African society generally perceives educated and successful women as too bossy and independent to be wife material. It is generally accepted that marriage to an educated woman will almost always fail, because, as they put it, there will be two bulls in one kraal.
Modern gender issues were emphatically brought to the fore at the UN-sponsored 1995 World Conference on Women and men grudgingly accepted opening doors a little wider for women.
But the fact is that there still remains among society, staunch traditionalists, some of them women, who still believe that a woman’s place is in the kitchen.
At the same time, the fact remains that most career girls, who have taken on male chauvinists in the boardrooms and floored them, still remain unmarried.
Some say that career girls choose to stay single, while others say that men are generally intimidated by such women, such that they shy away from relationships with them.
Many women who choose to spend years in school have been scorned for trying to be like men, and absconding from their feminine duties of bearing children, getting married and taking care of their husbands.
With the responsibilities that come with high profile careers and education, such women rarely find time to raise children and attend to household chores. It is not easy to be a mother, a company executive and a wife at the same time.
In the end, the role of raising kids, attending to household chores, spending time with the family and pampering their husbands are relegated to the house maid.
There have been many instances where the husband eventually falls back on the maid for solace and sexual favours. The marriage eventually breaks down. The question that begs the answer is: whose fault is it, the husband’s or the wife’s?
The issue of gender equality, and the rise of the feminist movement, has also brought problems in that some women tend to become disrespectful to their husbands, while some husbands develop inferiority complexes and tend to take offense and overreact to the slightest provocation.
But the fact is that the issues of gender equality, women empowerment and education are generally misrepresented by both men and women.
Education influences one’s outlook in life, but it does not change how they will turn out to be in later years. It influences ideologies, but it does not change one’s convictions, character and personality.
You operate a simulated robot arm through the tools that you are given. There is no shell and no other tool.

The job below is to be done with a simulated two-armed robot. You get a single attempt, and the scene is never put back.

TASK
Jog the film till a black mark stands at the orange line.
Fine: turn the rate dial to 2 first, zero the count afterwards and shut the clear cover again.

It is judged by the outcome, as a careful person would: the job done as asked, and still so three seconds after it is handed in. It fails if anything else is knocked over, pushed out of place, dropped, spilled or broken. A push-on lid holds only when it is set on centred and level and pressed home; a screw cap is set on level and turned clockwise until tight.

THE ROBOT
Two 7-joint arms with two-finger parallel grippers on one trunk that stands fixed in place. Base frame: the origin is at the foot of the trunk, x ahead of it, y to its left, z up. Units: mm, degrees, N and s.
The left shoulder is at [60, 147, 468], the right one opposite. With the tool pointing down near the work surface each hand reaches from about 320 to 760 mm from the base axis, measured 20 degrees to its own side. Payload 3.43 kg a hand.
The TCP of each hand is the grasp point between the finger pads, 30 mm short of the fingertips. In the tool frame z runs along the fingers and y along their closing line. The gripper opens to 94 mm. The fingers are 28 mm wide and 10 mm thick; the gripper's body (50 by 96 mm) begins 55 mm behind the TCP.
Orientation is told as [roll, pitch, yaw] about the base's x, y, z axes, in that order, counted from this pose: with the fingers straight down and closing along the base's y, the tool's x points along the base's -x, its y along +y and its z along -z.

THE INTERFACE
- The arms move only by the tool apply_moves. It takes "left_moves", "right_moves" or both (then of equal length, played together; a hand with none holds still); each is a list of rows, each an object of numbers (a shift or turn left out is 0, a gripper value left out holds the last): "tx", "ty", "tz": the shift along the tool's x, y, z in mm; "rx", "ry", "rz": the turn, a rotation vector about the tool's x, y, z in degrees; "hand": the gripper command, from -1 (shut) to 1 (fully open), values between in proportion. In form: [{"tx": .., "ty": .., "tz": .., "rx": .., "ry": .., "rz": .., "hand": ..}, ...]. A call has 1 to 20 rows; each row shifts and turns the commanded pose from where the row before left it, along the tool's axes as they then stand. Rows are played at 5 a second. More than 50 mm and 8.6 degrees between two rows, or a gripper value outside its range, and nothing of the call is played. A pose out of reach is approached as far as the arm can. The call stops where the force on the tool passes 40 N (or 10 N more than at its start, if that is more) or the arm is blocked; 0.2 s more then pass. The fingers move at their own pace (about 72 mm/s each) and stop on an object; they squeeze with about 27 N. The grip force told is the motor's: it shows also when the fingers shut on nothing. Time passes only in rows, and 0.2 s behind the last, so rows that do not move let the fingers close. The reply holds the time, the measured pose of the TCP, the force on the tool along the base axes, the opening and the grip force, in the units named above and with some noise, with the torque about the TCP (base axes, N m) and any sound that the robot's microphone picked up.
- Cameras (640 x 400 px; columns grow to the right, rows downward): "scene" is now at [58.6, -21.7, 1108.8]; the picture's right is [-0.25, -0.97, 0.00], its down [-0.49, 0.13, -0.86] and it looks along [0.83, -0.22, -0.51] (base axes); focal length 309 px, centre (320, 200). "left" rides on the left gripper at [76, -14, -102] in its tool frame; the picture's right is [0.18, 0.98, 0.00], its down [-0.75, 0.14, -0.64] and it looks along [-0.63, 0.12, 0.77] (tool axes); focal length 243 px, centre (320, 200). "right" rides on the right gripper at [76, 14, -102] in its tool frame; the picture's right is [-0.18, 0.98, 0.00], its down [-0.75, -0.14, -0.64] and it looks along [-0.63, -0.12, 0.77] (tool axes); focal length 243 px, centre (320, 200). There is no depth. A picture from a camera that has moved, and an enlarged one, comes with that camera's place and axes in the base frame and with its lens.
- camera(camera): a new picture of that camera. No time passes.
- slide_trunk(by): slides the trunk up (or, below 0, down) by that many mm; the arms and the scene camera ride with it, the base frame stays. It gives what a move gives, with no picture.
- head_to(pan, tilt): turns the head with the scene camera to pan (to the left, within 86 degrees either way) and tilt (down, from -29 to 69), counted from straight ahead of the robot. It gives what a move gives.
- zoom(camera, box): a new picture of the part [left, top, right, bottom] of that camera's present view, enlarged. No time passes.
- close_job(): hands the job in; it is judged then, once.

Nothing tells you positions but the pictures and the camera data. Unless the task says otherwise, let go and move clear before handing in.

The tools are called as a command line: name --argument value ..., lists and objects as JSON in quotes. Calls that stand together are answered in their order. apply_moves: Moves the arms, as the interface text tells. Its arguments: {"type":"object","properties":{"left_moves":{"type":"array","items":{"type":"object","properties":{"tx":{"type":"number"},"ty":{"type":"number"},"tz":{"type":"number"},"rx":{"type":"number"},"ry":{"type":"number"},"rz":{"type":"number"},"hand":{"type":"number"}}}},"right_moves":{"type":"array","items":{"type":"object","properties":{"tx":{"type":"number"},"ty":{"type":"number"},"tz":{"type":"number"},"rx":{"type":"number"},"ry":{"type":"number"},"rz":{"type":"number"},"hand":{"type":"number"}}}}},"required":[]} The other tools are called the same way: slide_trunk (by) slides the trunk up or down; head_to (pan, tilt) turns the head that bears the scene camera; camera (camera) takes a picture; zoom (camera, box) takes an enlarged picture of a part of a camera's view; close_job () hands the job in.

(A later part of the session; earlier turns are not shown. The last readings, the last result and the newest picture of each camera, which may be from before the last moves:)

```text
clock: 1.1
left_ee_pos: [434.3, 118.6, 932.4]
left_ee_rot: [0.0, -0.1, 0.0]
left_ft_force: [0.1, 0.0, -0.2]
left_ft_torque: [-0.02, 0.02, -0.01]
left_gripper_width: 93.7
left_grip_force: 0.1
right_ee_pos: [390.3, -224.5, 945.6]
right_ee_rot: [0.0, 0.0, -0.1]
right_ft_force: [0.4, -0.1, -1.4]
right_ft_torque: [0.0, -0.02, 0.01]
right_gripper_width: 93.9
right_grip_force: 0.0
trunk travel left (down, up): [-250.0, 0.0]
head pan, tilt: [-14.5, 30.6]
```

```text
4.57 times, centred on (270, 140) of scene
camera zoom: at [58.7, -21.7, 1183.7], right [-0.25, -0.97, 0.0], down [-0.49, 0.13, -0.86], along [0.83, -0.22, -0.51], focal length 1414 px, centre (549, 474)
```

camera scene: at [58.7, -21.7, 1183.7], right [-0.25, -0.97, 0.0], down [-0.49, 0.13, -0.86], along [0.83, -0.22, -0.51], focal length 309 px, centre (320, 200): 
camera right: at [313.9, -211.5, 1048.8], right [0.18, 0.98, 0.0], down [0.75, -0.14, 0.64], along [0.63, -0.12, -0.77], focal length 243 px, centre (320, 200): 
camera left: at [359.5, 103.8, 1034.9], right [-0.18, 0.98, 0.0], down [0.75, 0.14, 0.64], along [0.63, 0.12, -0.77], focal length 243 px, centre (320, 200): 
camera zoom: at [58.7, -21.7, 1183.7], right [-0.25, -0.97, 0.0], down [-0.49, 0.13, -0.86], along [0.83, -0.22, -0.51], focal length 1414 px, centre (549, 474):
To some extent, a marriage is, at least in part, an exercise in labour specialization. Traditionally, men were inclined to seek paid employment outside the household, while women attended to unpaid employment at home.
Nobel laureate Gary S Becker posits that if both spouses have careers, the overall value of marriage decreases, culminating in divorce.
Most women are overwhelmed by the demands of their careers and their commitments to the family. Becker argues that women should be disciplined and organized, with a clear understanding of how to do justice to both these requirements and rigorously stick to it. Too much education on the part of women supposedly ruins marriages.
It is said that educated women insist on being equal partners in the marital institution, and they almost always dominate their husbands.
But that is not always the case. How then do we explain scenarios where uneducated women, housewives to be exact, defy their husbands?
Others also say that educated women are emancipated and stand up for their rights; well, not all of them. There are many educated women who are still victims of abuse. Educated as they are, they fail to stand up against abuse, and they hide their bruises behind big sunglasses, and try to make excuses for their abusive husbands.
The myth that marriage to educated women tends to fail is unfounded. In fact, any marriage will fail if the two parties cannot agree on simple issues, whether they are educated or not. Men should not marry educated women with the belief that they are domineering and standoffish in the back of their minds. It is that belief that will eventually break the marriage apart because the men will take offense at even the smallest issue.
Society should empower women and encourage them to get education. Men nowadays tend to neglect their families. What would happen to a woman who depends on her husband, and is later abandoned without any source of income? What of the children?
In my view, women should seek to find more education and better paying jobs.